[PASSAGE SHOWN]
(ATF) With more than 560 million internet users, India is racing ahead in its digital sprint to emerge as the second-largest online market in the world behind China. But half of them cannot really use the internet at all because they do not know the language of the country’s digital highway.
According to MAIT, the Indian IT manufacturing association, a huge number of Indians are getting deprived of the opportunity to participate in India’s growth story because they do not know English, the technology world’s lingua franca.
MAIT estimates that currently, around 280 million Indians out of the population of 1.4 billion do not know how to read or write in English, which means 80% of Indians are “Language Outcastes”.
“As more of the economy and economic activity go digital, 80% of Indians are being marginalised,” and India may be, inadvertently, creating a situation of “Digital Poverty”, says the industry association.
Vernacular for digital consumption
According to MAIT, the use of digital technology is a natural progression as it generates new and more efficient models, delivering better quality, reach, lower costs and customization in an economy.
However, since digital technology in the country is heavily biased to English, the section of the population that does not know English are unable to participate in ‘Digital Consumption’, or the use of IT for productivity.
Terming the use of IT akin to ‘spending’, which is a key link in the economic cycle, MAIT says that to create wealth, every Indian has to add value to the economy, which requires engaging in productive activities, which in turn requires the use of a personal computer – the “productivity work horse” of the digital world.
The lack of the knowledge of English in India’s primarily English-speaking digital world hence, is leaving all those who live in Bharat (vernacular-speaking India) out of India’s growth story
“For Bharat to truly empower its people we have to enable them to do “value creation” in vernacular languages. Thus “Vernacular Digital Productivity” is critical to India’s growth story and for this PCs and the tools on PCs need critical attention by policy makers,” says MAIT.
Tipping point
However, the good news is technology is at a tipping point to make this happen.
For instance, the top two operating systems used in productivity devices such as PCs are Windows and IOS. And both support the use Indian vernacular language in most popular applications like Word, Excel, PPT, and the likes.
India today even has vernacular domain name services that allow email IDs in many local languages, as well as local languages input and output devices like the keyboard, display and printer.
But that is not sufficient and the remaining gaps need to be identified and bridged, which has to be done only by India, adds MAIT.
Common economic activities carried out on the digital infrastructure in English, like internet banking, share trading, filing an appeal in the courts, eCommerce, names and specifications of medicine and merchandize, medical reports, are some of the wide gaps that still need to be bridged by transforming such services in vernacular languages, says MAIT.
According to the association, if India has to achieve its dream of a $1-trillion digital economy by 2025, the country has to enable Bharat on the digital highway.
“India must engage on how to bring about creation of vernacular digital technology in education and economy. No one else will do it for Bharat. And if China can do it for China, Japan for Japan then India has to do it for India,” MAIT says.
MAIT, the apex Industry body for electronics and ICT, with leading global technology companies as its members is keen to engage with the country to articulate goals, identify gaps, flag mile stones and draw up the road map to make Digital Bharat a reality, it adds.

[WHAT TO DO]
Copy the part of the passage shown from the words "India today even" through the words "languages, says MAIT.".

[PROVIDED MATERIAL]
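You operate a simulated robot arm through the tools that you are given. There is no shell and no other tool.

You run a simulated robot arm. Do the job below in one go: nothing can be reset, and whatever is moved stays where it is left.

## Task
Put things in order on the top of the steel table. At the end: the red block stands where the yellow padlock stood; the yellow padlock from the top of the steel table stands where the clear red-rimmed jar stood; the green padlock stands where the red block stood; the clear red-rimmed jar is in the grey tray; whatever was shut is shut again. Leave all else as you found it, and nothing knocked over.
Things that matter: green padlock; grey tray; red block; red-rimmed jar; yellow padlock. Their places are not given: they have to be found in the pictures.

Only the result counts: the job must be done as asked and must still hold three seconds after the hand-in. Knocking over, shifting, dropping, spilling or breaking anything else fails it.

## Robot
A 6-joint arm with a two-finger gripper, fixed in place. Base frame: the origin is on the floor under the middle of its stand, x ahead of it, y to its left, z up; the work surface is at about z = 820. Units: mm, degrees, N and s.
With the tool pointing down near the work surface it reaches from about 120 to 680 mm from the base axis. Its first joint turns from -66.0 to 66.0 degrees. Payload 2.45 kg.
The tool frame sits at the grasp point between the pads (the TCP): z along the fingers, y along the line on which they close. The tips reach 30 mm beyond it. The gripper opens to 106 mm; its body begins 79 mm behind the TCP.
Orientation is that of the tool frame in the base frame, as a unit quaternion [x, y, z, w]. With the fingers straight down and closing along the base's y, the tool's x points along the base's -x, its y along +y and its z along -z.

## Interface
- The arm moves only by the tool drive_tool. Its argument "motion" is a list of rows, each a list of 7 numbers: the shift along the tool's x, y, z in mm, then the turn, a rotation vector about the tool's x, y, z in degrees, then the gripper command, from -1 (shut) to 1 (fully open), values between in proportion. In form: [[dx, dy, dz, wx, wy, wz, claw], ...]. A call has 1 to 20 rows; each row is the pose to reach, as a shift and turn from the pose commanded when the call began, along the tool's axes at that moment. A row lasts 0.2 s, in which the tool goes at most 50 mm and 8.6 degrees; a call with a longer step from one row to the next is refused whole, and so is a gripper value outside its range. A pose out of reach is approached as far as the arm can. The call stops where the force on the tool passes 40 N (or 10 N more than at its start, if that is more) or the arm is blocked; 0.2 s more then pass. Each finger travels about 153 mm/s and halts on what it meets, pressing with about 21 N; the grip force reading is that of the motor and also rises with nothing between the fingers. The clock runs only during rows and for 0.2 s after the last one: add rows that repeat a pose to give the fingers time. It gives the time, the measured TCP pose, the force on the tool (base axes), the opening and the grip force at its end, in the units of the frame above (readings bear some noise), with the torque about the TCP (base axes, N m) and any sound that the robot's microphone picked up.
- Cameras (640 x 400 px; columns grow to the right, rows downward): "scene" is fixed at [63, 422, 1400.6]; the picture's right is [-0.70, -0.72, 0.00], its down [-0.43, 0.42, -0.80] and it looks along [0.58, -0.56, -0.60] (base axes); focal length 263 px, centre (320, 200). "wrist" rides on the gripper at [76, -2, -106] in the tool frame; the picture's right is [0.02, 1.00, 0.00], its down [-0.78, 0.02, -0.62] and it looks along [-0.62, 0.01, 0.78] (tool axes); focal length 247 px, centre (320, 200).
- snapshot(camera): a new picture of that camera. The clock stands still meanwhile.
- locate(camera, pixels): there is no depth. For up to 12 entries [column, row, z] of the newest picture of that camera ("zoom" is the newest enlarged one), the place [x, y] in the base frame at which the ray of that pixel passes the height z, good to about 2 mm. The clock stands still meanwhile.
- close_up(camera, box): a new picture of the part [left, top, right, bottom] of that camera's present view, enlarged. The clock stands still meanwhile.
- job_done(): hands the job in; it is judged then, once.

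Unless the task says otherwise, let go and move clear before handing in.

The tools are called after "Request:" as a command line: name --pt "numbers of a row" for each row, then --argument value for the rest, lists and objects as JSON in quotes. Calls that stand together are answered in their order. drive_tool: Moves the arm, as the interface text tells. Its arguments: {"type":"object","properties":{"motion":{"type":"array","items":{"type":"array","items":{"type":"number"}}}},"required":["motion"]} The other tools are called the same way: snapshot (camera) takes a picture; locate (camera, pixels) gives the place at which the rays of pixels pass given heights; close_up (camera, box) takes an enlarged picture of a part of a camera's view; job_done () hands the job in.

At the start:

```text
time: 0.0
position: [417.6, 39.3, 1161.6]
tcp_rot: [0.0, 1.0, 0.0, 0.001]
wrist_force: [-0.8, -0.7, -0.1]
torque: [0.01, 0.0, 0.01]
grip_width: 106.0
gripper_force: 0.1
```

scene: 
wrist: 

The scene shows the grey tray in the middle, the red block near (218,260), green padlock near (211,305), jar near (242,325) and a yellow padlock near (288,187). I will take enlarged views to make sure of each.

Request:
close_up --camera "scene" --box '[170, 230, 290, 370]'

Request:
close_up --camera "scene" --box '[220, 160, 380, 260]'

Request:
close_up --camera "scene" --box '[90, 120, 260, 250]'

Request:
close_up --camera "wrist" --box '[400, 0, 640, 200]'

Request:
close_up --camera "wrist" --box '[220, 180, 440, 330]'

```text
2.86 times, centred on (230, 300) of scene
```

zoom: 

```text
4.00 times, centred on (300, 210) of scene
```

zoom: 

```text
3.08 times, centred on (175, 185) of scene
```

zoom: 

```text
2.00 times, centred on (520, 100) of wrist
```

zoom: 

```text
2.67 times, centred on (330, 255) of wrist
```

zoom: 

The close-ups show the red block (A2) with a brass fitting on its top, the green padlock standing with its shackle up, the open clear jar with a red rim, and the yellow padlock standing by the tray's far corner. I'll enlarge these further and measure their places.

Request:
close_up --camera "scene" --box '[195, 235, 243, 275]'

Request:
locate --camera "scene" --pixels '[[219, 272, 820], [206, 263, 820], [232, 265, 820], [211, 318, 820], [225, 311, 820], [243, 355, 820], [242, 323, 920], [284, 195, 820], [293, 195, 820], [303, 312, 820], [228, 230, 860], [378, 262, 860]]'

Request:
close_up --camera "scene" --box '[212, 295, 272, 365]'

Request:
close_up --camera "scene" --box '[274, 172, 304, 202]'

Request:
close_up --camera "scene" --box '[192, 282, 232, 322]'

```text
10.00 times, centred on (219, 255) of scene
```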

[COMPLETED EXERCISE]
India today even has vernacular domain name services that allow email IDs in many local languages, as well as local languages input and output devices like the keyboard, display and printer.
But that is not sufficient and the remaining gaps need to be identified and bridged, which has to be done only by India, adds MAIT.
Common economic activities carried out on the digital infrastructure in English, like internet banking, share trading, filing an appeal in the courts, eCommerce, names and specifications of medicine and merchandize, medical reports, are some of the wide gaps that still need to be bridged by transforming such services in vernacular languages, says MAIT.